Untitled Texas Attorney General Opinion
KP-0064
Tex. Att'y Gen.Jul 2, 2016Background
- 2015 amendments (House Bill 2398) added chapter 65 to the Texas Family Code to decriminalize and reform truancy procedures.
- Truancy courts may impose fines or driving restrictions for a single failure to obey a truancy order or a single instance of direct contempt (TEX. FAM. CODE § 65.251(a)).
- TEX. FAM. CODE § 65.251(b) allows a truancy court to refer a child to the juvenile probation department when the child fails to obey an order or is in direct contempt and “the child has failed to obey an order or has been found in direct contempt of court on two or more previous occasions.”
- § 65.251(c) requires documentation of prior truancy orders, failures to comply, and any direct contempt when making a referral.

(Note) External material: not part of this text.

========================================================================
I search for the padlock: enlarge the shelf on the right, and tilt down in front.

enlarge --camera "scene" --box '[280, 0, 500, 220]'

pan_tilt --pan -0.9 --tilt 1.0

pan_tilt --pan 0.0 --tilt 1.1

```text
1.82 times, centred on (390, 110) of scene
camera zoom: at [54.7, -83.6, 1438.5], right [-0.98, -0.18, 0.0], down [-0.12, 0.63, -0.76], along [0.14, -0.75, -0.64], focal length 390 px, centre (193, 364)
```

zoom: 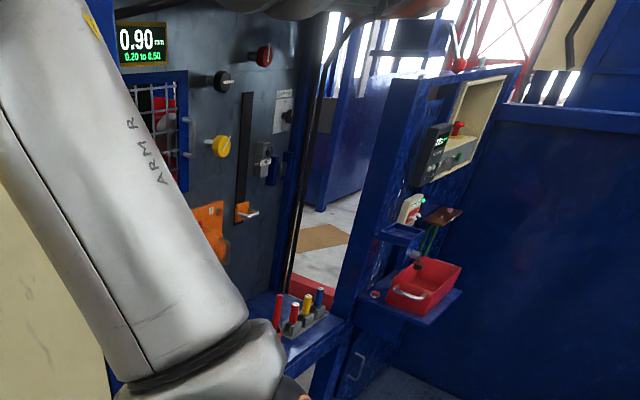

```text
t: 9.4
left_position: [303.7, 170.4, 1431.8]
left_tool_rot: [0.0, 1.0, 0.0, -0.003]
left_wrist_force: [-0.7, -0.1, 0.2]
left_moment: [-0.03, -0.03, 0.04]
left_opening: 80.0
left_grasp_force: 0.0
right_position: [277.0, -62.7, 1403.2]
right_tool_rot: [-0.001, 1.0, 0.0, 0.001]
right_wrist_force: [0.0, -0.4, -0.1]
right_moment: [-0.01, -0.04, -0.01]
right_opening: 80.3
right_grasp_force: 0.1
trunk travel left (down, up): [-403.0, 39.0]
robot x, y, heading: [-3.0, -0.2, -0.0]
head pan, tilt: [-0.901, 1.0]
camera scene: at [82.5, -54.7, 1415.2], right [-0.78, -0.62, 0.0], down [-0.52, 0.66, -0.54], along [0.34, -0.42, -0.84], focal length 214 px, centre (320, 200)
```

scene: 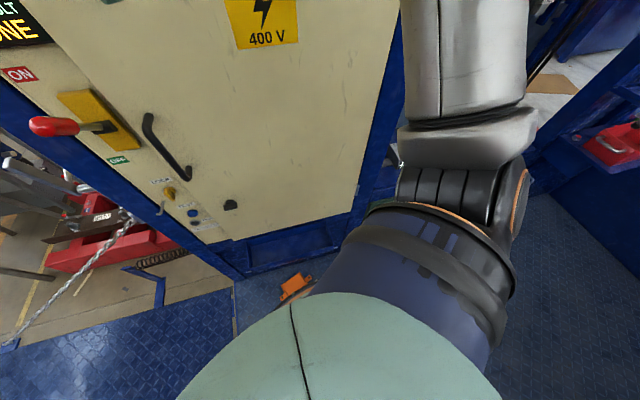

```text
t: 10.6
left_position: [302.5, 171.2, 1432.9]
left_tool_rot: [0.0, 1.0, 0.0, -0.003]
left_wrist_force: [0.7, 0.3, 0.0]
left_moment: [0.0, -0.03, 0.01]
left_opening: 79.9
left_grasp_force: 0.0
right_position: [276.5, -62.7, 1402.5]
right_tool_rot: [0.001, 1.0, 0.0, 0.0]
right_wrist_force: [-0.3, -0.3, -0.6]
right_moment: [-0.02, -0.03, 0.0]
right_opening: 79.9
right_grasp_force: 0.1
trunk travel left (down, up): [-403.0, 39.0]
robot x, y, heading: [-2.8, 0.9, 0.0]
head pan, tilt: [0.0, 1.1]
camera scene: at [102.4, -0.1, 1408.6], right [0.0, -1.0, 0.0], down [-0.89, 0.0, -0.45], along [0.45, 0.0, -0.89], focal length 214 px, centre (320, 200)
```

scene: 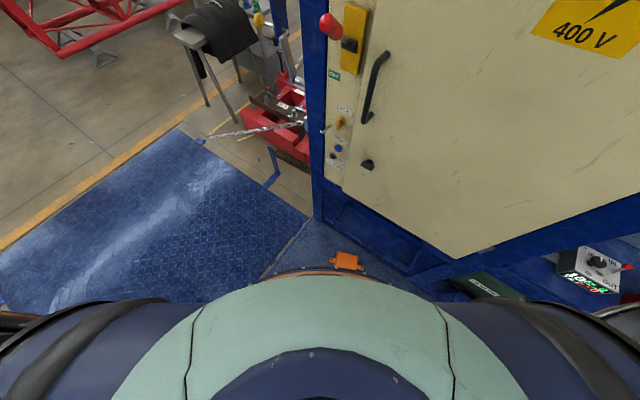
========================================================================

- TEX. FAM. CODE § 65.252 sets out the juvenile court referral/adjudication process: the juvenile prosecutor must determine probable cause, may request adjudication, and the juvenile court must admonish the child on consequences; § 65.252(d) preserves prosecutorial discretion to pursue delinquent-conduct charges under § 51.03.
Issues
| Issue | Plaintiff's Argument | Defendant's Argument | Held |
|---|---|---|---|
| Meaning of § 65.251(b): whether the phrase “on two or more previous occasions” applies only to direct contempt or to both failure to obey and direct contempt | The language could be read to limit the “two or more previous occasions” to direct contempt only (narrow reading). | The phrase should apply to either category, so referral requires two prior instances of contemptuous behavior of any combination (broader, cumulative reading). | A court would likely read § 65.251(b) to require two prior instances of contemptuous behavior (failure to obey or direct contempt, in any combination) before referral to juvenile probation is permitted. |
| How to interpret § 65.251(b) in light of § 65.251(a) penalties for a single occurrence | Single-occurrence penalties in (a) show (b) must require something more than a single occurrence. | Same — legislative structure indicates (b) is triggered by repeated conduct. | The statutory scheme supports treating (b) as requiring more than a single event; referral follows two prior occasions of offending conduct. |
| Whether juvenile prosecutor must follow § 65.252 adjudication process before prosecuting under § 51.03 delinquent-conduct provision | The adjudication process is mandatory on initial referral; delinquent conduct charges follow only after the § 65.252 process and subsequent referrals. | § 65.252(d) preserves prosecutor discretion; prosecutor may charge delinquent conduct under § 51.03 even on initial referral. | Held that prosecutors retain discretion under § 65.252(d) to file delinquent-conduct charges under § 51.03(a)(2)(C) even at the child’s initial referral; § 65.252(a)-(c) do not limit that discretion. |
| Effect of § 65.252(b) admonishments referencing “subsequent” referrals | The use of “subsequent” means delinquent-conduct prosecution cannot occur on first referral. | The term “subsequent” modifies the admonishment but does not strip prosecutor discretion preserved in (d). | The admonishment’s language does not eliminate prosecutorial discretion; admonishment is informational, prosecution discretion remains intact. |
Key Cases Cited
- Lippincott v. Whisenhunt, 462 S.W.3d 507 (Tex. 2015) (statutory-construction principle: give effect to legislative intent)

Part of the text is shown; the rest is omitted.